** BEGIN Dataset **

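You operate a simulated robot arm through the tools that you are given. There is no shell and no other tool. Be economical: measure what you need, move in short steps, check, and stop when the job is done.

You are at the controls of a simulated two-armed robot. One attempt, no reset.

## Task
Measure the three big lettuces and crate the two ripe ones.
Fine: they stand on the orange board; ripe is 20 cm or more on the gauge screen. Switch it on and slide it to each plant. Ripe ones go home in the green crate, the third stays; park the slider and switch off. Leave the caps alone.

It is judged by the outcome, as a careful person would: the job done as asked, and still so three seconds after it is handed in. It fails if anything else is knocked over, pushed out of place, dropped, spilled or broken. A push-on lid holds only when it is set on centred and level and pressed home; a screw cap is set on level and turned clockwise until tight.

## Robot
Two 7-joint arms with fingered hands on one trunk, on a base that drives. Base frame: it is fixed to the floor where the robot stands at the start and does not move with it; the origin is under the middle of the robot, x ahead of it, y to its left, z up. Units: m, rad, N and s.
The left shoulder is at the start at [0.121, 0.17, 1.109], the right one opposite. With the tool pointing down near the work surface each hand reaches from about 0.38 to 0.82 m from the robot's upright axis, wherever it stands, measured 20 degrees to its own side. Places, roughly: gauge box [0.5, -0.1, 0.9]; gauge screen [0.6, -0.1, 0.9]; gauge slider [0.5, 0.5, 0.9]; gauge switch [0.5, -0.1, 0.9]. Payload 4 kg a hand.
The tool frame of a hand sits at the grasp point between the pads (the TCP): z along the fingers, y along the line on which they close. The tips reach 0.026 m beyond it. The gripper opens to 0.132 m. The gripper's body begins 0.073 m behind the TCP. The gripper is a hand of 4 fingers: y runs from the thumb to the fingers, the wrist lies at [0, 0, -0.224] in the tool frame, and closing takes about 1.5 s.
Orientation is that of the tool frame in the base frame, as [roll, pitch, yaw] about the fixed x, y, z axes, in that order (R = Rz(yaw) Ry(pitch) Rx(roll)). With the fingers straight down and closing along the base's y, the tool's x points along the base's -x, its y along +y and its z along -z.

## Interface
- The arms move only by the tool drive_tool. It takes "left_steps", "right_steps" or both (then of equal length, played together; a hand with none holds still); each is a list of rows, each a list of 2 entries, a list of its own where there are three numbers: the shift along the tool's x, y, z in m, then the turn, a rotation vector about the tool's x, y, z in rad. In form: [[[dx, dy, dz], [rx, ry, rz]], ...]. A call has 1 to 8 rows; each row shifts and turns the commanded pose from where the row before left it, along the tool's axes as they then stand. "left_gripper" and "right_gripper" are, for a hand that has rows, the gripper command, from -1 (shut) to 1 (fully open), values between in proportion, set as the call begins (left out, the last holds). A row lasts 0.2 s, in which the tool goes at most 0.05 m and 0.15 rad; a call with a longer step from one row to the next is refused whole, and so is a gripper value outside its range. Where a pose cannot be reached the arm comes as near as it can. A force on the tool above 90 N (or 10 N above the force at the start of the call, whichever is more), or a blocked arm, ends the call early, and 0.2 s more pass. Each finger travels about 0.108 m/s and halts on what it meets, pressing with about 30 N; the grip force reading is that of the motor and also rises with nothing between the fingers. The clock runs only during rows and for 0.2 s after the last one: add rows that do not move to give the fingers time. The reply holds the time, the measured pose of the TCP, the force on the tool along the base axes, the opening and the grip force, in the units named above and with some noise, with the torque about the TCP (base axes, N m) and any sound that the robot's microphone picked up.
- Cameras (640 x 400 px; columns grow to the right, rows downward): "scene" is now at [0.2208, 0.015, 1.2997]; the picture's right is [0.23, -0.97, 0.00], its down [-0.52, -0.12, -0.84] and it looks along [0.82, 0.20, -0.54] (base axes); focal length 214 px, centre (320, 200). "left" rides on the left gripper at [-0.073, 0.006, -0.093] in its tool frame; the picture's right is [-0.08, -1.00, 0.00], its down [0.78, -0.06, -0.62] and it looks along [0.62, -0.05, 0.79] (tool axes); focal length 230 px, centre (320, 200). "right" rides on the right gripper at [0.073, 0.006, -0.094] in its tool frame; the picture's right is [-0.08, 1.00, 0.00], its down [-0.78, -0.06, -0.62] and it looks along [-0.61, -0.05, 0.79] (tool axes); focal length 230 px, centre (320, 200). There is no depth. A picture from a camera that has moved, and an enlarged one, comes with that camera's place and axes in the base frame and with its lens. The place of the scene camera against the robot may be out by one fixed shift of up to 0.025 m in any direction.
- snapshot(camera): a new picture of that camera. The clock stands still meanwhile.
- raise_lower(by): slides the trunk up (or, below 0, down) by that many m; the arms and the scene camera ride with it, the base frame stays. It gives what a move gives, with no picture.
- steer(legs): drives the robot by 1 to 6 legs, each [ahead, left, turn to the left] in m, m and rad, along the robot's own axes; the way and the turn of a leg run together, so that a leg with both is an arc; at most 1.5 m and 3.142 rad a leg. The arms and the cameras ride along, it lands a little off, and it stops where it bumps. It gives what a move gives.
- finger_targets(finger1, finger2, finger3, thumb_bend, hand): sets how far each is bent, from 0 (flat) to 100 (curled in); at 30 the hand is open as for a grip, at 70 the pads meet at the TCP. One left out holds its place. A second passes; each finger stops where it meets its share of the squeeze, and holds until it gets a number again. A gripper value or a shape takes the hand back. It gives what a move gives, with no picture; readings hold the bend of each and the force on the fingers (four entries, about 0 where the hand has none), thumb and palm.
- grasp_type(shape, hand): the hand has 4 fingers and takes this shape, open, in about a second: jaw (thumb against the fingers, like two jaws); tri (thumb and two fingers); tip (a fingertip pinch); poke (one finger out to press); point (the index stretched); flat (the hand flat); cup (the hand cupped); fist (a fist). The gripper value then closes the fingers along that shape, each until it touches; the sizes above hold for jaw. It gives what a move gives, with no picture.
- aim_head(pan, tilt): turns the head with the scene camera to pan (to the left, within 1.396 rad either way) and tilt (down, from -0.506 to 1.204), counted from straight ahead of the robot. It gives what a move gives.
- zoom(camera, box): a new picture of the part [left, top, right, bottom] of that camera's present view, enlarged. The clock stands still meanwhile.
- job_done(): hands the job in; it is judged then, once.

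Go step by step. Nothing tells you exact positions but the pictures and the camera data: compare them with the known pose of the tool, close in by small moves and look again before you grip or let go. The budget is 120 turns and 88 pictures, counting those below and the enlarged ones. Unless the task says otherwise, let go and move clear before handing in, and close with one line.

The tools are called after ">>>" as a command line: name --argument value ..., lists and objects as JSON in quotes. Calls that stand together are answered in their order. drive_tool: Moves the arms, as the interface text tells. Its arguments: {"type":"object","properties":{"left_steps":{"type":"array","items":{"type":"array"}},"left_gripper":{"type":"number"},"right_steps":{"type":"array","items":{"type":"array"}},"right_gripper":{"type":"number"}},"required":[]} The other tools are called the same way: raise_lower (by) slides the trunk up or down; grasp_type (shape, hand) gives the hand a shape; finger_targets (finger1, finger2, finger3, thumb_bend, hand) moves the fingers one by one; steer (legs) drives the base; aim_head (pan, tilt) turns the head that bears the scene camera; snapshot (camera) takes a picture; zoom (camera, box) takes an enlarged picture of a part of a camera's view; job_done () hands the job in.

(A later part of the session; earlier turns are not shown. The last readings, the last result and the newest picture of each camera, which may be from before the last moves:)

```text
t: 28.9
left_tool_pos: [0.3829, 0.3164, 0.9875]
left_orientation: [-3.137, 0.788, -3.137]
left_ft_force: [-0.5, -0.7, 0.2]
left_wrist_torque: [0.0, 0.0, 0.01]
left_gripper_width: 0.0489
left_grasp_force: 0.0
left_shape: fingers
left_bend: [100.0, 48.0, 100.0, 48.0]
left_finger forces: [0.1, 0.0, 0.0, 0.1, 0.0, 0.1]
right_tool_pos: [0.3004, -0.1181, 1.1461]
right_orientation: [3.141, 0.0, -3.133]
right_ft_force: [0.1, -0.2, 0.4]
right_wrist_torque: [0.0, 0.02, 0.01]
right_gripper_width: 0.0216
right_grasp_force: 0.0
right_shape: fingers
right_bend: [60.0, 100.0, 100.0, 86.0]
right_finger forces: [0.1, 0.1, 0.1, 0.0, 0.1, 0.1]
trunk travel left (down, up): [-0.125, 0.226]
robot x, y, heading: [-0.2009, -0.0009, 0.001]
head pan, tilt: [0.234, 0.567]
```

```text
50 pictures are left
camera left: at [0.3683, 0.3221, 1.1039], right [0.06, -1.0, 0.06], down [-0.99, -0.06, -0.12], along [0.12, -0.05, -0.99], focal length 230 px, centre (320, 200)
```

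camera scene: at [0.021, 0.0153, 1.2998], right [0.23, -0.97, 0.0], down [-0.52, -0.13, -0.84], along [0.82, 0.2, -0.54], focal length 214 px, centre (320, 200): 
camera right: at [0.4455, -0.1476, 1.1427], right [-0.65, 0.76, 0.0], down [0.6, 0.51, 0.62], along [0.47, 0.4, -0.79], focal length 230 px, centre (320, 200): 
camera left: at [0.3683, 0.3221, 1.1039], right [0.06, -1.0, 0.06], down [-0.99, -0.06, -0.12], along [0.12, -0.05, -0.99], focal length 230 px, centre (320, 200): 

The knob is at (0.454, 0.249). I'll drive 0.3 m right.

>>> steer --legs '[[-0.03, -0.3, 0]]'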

** END Dataset **
** BEGIN Dataset **

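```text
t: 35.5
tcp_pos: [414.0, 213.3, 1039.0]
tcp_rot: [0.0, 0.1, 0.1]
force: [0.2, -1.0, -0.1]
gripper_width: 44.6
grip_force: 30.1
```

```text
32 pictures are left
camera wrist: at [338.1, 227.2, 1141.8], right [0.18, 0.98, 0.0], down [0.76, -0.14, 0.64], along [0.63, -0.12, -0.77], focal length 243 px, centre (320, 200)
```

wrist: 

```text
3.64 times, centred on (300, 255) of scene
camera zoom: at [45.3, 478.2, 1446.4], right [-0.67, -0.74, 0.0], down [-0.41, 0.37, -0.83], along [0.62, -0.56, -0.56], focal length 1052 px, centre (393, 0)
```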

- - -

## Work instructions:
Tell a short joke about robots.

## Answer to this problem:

** END Dataset **

## Work instructions:
Extract from the given passage the words running from "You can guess" to "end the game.".

** BEGIN Given passage **

No. 1 came from the master himself. During a Rockies-Cardinals game that doubled as
Mark McGwire Day in April 2004, the Cardinals held an 8-3 lead entering the ninth inning. Ray King retired the first two men he faced when Tony La Russa came out of the bullpen and took him out of the game to bring in Julian Tavarez.
Yes, that's right. With two outs in the ninth inning, a five-run lead, Aaron Miles at the plate and nobody on, La Russa made a pitching change.
You can guess what happened -- Tavarez gave up a triple to Miles, and then a single to Denny Hocking. Out came La Russa again to make another pitching change, bringing in Steve Kline to face Todd Helton. Unfortunately, Helton grounded out to end the game.

** END Given passage **

## Answer to this problem:
You can guess what happened -- Tavarez gave up a triple to Miles, and then a single to Denny Hocking. Out came La Russa again to make another pitching change, bringing in Steve Kline to face Todd Helton. Unfortunately, Helton grounded out to end the game.